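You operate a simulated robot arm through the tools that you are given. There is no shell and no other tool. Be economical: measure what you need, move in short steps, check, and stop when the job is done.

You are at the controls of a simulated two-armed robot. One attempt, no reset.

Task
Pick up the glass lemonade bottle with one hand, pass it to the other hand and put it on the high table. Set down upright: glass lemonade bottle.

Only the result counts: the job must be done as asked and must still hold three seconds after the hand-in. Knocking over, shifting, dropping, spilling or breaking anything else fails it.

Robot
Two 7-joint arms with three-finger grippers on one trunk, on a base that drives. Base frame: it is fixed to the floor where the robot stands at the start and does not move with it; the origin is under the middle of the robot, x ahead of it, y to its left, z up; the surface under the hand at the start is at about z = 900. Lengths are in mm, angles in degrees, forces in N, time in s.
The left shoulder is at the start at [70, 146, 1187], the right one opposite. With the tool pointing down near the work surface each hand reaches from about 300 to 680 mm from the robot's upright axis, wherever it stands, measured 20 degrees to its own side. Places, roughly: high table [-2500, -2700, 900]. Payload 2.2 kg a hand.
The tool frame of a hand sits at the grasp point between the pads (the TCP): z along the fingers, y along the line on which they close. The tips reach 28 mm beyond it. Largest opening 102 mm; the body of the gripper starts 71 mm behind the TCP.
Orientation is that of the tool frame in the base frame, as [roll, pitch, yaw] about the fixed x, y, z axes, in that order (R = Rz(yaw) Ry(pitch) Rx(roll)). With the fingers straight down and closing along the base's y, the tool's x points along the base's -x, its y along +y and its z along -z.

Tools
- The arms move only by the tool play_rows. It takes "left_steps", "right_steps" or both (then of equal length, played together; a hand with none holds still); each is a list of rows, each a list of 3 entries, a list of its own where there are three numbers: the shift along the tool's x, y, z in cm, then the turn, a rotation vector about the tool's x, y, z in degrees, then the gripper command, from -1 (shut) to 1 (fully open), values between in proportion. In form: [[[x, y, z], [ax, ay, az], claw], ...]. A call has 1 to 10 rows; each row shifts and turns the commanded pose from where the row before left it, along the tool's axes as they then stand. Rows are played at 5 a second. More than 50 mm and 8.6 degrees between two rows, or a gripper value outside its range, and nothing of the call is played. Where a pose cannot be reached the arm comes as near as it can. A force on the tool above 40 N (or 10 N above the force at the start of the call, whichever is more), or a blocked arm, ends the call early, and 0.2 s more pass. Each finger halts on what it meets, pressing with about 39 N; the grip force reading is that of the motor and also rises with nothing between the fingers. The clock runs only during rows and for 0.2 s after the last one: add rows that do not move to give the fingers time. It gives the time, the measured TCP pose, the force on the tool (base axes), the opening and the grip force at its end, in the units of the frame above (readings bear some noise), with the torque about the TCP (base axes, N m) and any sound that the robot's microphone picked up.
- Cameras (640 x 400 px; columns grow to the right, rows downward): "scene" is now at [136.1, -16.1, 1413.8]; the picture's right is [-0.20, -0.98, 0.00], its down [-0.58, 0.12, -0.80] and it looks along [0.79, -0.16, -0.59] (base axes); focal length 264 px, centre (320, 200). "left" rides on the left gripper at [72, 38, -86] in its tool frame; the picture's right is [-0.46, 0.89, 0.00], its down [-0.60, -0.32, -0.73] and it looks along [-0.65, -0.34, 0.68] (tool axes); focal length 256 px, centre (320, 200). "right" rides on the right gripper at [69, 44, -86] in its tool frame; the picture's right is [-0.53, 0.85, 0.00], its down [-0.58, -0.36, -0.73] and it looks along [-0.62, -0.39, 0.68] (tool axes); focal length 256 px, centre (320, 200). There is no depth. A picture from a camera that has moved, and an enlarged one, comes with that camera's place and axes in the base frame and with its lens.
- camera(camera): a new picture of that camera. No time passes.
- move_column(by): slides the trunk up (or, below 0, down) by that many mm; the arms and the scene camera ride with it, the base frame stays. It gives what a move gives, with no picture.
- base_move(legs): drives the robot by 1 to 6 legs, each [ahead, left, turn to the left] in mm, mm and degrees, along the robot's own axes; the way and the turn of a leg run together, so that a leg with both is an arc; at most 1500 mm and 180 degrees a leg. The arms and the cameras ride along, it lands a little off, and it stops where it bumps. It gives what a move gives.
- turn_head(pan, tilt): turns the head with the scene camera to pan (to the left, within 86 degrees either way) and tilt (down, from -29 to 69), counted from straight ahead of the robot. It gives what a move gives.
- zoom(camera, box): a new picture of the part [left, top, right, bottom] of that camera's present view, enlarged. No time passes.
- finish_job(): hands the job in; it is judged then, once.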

#####

__SET TASK__
How many of the lines above include the word "high"? Respond with the number alone.

__RESPONSE TO THIS TASK__
2